HC Deb 02 July 2002 vol 388 cc308-9W
Mr. Drew

To ask the Secretary of State for Health what progress is being made on the application of minimum data sets. [65012]

Mr. Lammy

[holding answer 27 June 2002]: To date. national minimum data sets have been developed for use in the national health service as follows:

Admitted patient care (in-patients and day cases) Elective admission (waiting) lists

Out-patient attendances

Accident and Emergency attendances.

Collection of admitted patient care and outpatient minimum data sets for transmission via the NHS-wide clearing service is mandatory. Currently it is not mandatory for NHS trusts to exchange elective admission list or Accident and Emergency data sets via the clearing service.

Building on work done by the clinical professions, considerable progress is being made in developing data sets to support sharing information along care pathways and the production of comparative clinical information to enable services to monitor quality and clinical performance. This includes developing clinical data sets in the national service framework areas as follows:

  • Cancer
  • Mental health
  • Coronary heart disease
  • Older people, including single assessment, stroke, falls and dementia, and
  • Diabetes.

The cancer data set has been piloted and once it has been revised in the light of the pilots, decisions will be taken on phased implementation in the NHS. Services are already beginning to collect the waiting times component of the data set.

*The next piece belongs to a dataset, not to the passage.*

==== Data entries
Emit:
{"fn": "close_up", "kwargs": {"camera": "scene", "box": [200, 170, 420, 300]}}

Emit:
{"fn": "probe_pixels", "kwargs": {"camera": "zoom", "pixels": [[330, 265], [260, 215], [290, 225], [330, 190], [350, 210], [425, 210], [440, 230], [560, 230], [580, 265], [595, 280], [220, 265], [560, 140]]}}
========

For mental health, a programme is in place to ensure that appropriate services are collecting the mental health minimum data set by 31 March 2003. Further work to develop a comprehensive mental health data set is planned.

And for coronary heart disease, work is in hand to standardise four existing data sets on paediatric cardiac care, acute myocardial infarction, adult surgery and angioplasty to ensure they are consistent and to develop a more comprehensive data set. The paediatric cardiac care and acute myocardial infarction data sets are being collected and used to monitor services. Collection of the adult surgery data started in April 2002 with the aim of having robust national comparative data on the clinical quality of care by 2004.

The older people and diabetes data sets are at an earlier stage of development.

The NHS Information Authority is responsible for the development of national data sets which can then be applied across the NHS in England through their national data set development programme. The data sets are based on national standards which are approved by the independent NHS information standards board.